Investing in companies with environmental and socially conscious business practices has the potential to make a difference—and earn profits.
Despite what many people think about large companies, I believe that big institutions actually have unique potential to create change—and that we can influence the directions those institutions take.
Over the last 25 years, I’ve seen this firsthand. Throughout the course of my career, I have worked for The Wall Street Journal, the White House, and for the last decade at Morgan Stanley. Working inside these venerable institutions, I’ve come to appreciate what large wakes they can leave and how they can help us meet the challenges and needs we can’t solve as individuals.
As the global population increases to 9.7 billion in 2050 and the strain on available food, water, and energy resources grows exponentially, I believe that the nearly $300 trillion worth of stocks, bonds and other investments in the marketplace can be one of the most powerful forces for positive social change to meet those needs.
Most people think of the financial markets like the ocean—a vast, impersonal force of nature. But nearly one-third of that ocean is owned by individuals. Most of the rest is owned by the institutions that derive their power, authority and capital from us as consumers. If we’re the ultimate owners of the capital markets, why can’t we make some waves?

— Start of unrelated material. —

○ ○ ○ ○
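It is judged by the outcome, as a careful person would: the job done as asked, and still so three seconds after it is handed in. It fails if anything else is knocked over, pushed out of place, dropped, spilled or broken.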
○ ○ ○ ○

Do you ever choose fair trade coffee? Order the sustainably farmed trout when you secretly crave the scarce Chilean sea bass? Drive a hybrid or electric car? In all those cases, you’re taking a personal action that you believe can add up on a global scale. Why do so many people think a $4 cup of Fair Trade coffee matters but choosing how to invest $4,000 in a retirement account doesn’t?
Sustainable investing means combining the best tools of traditional investing with insights about the environment, society and good governance. In Morgan Stanley’s latest poll of individual investors, we found that 75% were interested in sustainable investing, and 71% believe companies that focus on the environment and social goals will actually earn better returns.
But there’s a disconnect. Despite this high level of interest, 53% of people worry that investing in line with their beliefs means earning less. But, increasingly, research is helping prove this assumption untrue. One of the biggest obstacles to investing according to our convictions may actually just be in our heads.
There are a few well-known companies out there that started out as small, socially conscious companies and ended up being purchased by corporate giants for hundreds of millions of dollars . . . each. Importantly, to protect the value of the investments they made, the large corporations realized that they had to preserve the socially conscious mission of those brands, or they wouldn’t be as successful.
Similarly, a leading producer of palm oil in Papua New Guinea recognized the social and environmental impacts of production, so it altered its business model to include a fully traceable supply chain and reduced its use of petrochemicals as a fertilizer. The changes resulted in not only an improved reputation, but profit margins 79% higher than the industry average.
Harvard Business School did a study: If you invested a dollar 20 years ago in a select portfolio of public companies focused just on growing their businesses , that dollar would’ve grown to $14.46. Not bad. But if you’d instead invested that same dollar in a portfolio of companies that focused on the most important environmental and social issues while growing their businesses, that same dollar would’ve grown to $28.36.
These companies could earn outsized gains because they focused on things that aided their businesses, like wasting less water and energy, incentivizing their CEOs to focus on the long term and providing high-quality, diverse workplaces that lead to greater employee satisfaction, retention and productivity.
In one meta-analysis, 88% of studies found that companies that adhered to social or environmental standards showed better operational performance, and 80% of studies showed a positive effect on stock price performance. If that’s not a compelling business case, I don’t know what is.
Sustainable investing isn’t just for billionaires in private equity, or microfinance loans in emerging markets or artisanal bakeries in Brooklyn. It can include the kinds of investment decisions that regular investors are generally making anyway, like buying stocks and bonds in Fortune 500 companies or broadly diversified mutual funds. This is now the fastest-growing sector of the investment industry, reaching $23 trillion globally. In the U.S., more than one out of every five dollars under professional management is now invested sustainably.
And, perhaps most importantly – it’s the future. Sustainable investing is particularly popular among younger investors: 86% of millennials expressed interest in sustainability. Not only that, they truly believe their actions will create positive change—everything from voicing greater support for environmentally friendly packaging to a greater willingness to exit investment positions because of objectionable corporate activity.
Each of us can be a ripple that joins together in a wave and moves the ocean of capital. I encourage you to think about how you can turn the tide by investing in the change you want to see in the world.